I need a “love” button for this–like just isn’t strong enough. Keeping thinking about this piece of wisdom and perfect metaphor: ” . . . so many experiences and feelings that keep pressing outward, gently, on the walls of the self, which is always threatening to collapse in on you like a badly rigged tent, confining you in a small, closed, stifling space that comes, if you aren’t careful, to seem like your natural home. Thank you for taking us with you on your trip, and what lucky students you have, in both your generosity to shepherd them on the trip in January but also in your generous spirit in sharing your struggles and joys.
thank you, thank you. of course, there’s more that can be best told to you over a glass of wine. 🙂 the real gift was being there with my mom. it was very special to share that with her.

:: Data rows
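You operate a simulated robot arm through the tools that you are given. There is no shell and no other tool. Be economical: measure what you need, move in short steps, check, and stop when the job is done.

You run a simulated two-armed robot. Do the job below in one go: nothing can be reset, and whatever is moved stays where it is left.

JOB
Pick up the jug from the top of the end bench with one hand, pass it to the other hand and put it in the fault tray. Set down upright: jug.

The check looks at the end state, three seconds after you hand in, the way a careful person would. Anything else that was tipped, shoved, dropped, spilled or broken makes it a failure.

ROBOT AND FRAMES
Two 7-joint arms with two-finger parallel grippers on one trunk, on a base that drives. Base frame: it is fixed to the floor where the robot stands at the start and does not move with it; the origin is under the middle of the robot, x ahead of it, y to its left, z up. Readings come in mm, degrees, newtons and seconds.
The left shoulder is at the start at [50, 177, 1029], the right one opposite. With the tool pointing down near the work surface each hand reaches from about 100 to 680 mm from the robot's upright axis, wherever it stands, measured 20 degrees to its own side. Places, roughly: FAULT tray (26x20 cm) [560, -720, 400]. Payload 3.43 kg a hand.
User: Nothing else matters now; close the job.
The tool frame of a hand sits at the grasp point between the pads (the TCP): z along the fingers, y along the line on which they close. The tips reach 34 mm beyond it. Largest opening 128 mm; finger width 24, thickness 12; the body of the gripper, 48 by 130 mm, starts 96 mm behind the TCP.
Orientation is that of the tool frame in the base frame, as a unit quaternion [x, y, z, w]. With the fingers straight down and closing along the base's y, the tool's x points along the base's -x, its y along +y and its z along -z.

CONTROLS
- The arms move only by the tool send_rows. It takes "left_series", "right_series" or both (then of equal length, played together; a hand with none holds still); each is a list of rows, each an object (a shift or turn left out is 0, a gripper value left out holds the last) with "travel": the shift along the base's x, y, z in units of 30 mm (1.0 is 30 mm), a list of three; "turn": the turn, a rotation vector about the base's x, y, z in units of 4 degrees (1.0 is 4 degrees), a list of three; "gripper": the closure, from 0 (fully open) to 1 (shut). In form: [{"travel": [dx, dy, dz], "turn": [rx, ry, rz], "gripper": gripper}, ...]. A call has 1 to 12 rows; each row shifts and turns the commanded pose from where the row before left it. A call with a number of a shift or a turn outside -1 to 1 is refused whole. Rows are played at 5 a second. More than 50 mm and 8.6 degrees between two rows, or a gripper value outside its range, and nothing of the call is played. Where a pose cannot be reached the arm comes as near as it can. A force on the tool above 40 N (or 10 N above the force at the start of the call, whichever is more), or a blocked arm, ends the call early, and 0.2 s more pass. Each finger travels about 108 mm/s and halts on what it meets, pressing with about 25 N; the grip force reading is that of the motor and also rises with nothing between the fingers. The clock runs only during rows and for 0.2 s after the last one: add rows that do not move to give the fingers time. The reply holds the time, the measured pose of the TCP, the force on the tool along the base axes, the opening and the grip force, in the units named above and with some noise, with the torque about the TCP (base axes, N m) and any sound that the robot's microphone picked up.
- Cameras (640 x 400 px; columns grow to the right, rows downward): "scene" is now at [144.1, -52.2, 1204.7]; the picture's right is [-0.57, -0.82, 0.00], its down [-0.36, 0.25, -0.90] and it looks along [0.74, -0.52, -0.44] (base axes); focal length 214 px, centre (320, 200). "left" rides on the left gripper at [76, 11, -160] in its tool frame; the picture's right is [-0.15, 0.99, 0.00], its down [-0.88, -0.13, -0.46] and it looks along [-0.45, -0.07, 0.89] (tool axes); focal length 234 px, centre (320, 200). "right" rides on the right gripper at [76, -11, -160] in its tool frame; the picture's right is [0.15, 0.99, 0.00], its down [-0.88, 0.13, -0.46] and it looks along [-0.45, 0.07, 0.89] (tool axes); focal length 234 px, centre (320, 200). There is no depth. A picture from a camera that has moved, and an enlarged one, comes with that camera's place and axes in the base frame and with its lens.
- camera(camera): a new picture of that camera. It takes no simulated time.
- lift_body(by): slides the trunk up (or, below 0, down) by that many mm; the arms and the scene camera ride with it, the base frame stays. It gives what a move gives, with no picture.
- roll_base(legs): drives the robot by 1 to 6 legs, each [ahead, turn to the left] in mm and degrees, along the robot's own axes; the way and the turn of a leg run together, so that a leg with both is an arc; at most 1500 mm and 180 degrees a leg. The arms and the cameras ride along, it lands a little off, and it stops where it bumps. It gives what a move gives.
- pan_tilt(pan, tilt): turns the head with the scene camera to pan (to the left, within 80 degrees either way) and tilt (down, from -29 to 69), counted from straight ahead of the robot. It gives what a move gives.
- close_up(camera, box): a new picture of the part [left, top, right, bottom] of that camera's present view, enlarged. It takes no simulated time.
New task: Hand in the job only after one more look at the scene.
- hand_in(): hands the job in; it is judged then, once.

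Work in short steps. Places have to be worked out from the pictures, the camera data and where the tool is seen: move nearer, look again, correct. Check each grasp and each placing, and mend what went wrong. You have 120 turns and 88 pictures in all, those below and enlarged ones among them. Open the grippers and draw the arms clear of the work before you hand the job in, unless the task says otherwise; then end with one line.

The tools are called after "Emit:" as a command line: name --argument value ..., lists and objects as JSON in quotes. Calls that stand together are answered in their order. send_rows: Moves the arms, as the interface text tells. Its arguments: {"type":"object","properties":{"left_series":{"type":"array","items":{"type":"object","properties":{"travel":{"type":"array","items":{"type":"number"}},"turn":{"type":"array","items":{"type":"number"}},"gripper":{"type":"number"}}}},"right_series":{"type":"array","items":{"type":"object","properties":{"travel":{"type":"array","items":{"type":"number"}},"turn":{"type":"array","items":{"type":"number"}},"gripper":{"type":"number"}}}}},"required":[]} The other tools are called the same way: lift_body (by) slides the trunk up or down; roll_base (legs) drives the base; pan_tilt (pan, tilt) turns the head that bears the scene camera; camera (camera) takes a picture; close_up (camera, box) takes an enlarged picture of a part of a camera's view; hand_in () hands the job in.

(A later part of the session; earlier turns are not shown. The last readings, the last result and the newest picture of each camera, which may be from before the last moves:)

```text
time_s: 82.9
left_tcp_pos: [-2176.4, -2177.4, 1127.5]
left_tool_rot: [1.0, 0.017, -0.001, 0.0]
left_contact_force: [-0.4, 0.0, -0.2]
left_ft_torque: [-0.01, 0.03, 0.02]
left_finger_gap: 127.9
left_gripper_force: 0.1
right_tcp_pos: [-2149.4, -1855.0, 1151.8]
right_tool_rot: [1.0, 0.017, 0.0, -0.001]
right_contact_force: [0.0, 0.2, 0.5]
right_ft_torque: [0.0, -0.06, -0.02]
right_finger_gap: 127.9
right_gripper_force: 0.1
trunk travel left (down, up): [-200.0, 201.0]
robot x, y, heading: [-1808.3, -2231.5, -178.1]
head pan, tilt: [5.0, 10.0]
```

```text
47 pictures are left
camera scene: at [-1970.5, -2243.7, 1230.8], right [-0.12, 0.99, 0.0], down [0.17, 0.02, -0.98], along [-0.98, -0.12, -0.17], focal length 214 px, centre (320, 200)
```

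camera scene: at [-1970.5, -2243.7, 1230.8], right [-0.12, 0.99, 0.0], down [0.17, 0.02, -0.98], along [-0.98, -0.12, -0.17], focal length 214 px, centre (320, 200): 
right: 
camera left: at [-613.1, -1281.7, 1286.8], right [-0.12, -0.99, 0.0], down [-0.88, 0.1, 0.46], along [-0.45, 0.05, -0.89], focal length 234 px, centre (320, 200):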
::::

Holy shit, Amy- I want to go with you in January!
i wish the college would give me money to bring (let’s call them) Amy’s Study-Abroad Trip Fellows. 🙂 you would be, shall we say, “invited to apply.” 🙂
amy, i loved going to these places with you! thanks for the quest! t
Amy, you made that real in the way it was meant to be experienced. Thank you.
thanks so much, y’all. i am really glad some of what i was feeling in these places came through! wish y’all could have been there too.